TEXT PROVIDED:
At least one man is also facing legal trouble for shooting a bear. State wildlife officials Sunday cited Randall A. Brown, 47, for illegally feeding game and taking a sow bear after he shot a sow in early July at his home on Knik River Road. Brown had an estimated 100 to 200 bags of garbage on his property which attracted the bears, said Lt. Tory Oleck

There's no clear reason why this summer has been busier than usual. But, Kavalok said, king salmon returns have been poor which might make bears more likely to move around in search of food.

The hot weather has also made for low water levels in non glacially fed streams that could allow bears to move about more.

The good news is the overall number of incidents is still small. Also none of the encounters have involved people running into bears while biking or hiking, he said.

Rather the encounters have happened in the usual places -- around salmon streams or near homes or Dumpsters where bears are trying to get at potential food.

But that's little salve to those whose heartbeats are still racing from their own personal encounters.

Yukon Don Tanner, a safety manager for Matanuska Electric Association said he's still not sleeping well after his July 6 run-in with a sow and three cubs at his cabin near Talkeetna.

SOURCE DATA:
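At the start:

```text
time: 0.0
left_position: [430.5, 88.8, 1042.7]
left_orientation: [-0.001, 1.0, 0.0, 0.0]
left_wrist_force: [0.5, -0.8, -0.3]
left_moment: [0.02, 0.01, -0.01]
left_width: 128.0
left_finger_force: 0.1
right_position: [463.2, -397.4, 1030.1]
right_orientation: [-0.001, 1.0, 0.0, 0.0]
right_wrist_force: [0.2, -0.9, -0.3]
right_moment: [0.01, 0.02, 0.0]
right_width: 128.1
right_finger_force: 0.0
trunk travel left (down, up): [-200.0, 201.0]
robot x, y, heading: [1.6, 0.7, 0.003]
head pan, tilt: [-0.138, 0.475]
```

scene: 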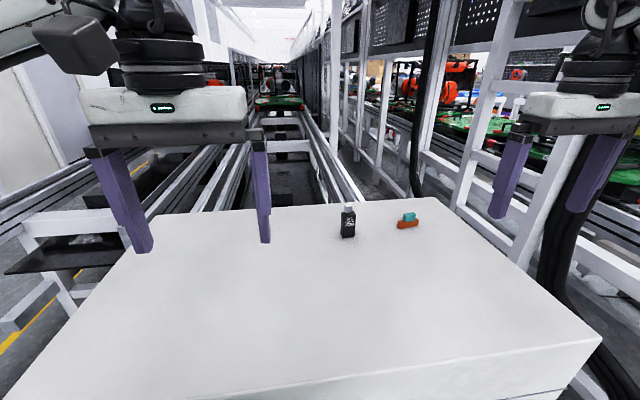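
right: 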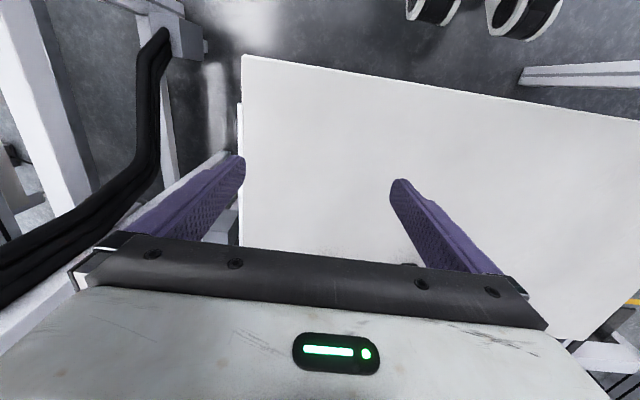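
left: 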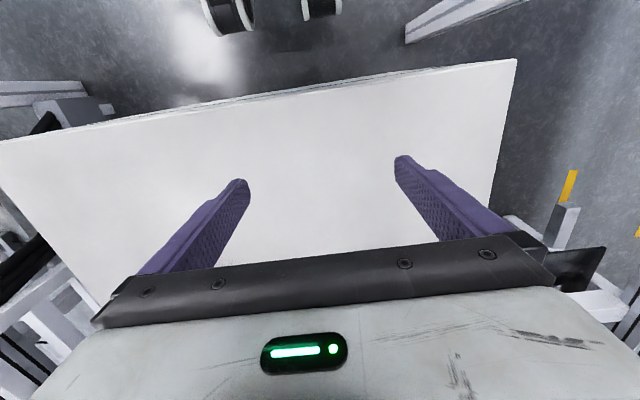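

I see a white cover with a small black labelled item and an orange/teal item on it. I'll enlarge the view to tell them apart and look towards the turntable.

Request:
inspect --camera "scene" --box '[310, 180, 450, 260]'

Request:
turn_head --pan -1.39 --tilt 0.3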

WHAT TO WORK ON: Reproduce the entire text provided without changes.

SOLUTION:
At least one man is also facing legal trouble for shooting a bear. State wildlife officials Sunday cited Randall A. Brown, 47, for illegally feeding game and taking a sow bear after he shot a sow in early July at his home on Knik River Road. Brown had an estimated 100 to 200 bags of garbage on his property which attracted the bears, said Lt. Tory Oleck

There's no clear reason why this summer has been busier than usual. But, Kavalok said, king salmon returns have been poor which might make bears more likely to move around in search of food.

The hot weather has also made for low water levels in non glacially fed streams that could allow bears to move about more.

The good news is the overall number of incidents is still small. Also none of the encounters have involved people running into bears while biking or hiking, he said.

Rather the encounters have happened in the usual places -- around salmon streams or near homes or Dumpsters where bears are trying to get at potential food.

But that's little salve to those whose heartbeats are still racing from their own personal encounters.

Yukon Don Tanner, a safety manager for Matanuska Electric Association said he's still not sleeping well after his July 6 run-in with a sow and three cubs at his cabin near Talkeetna.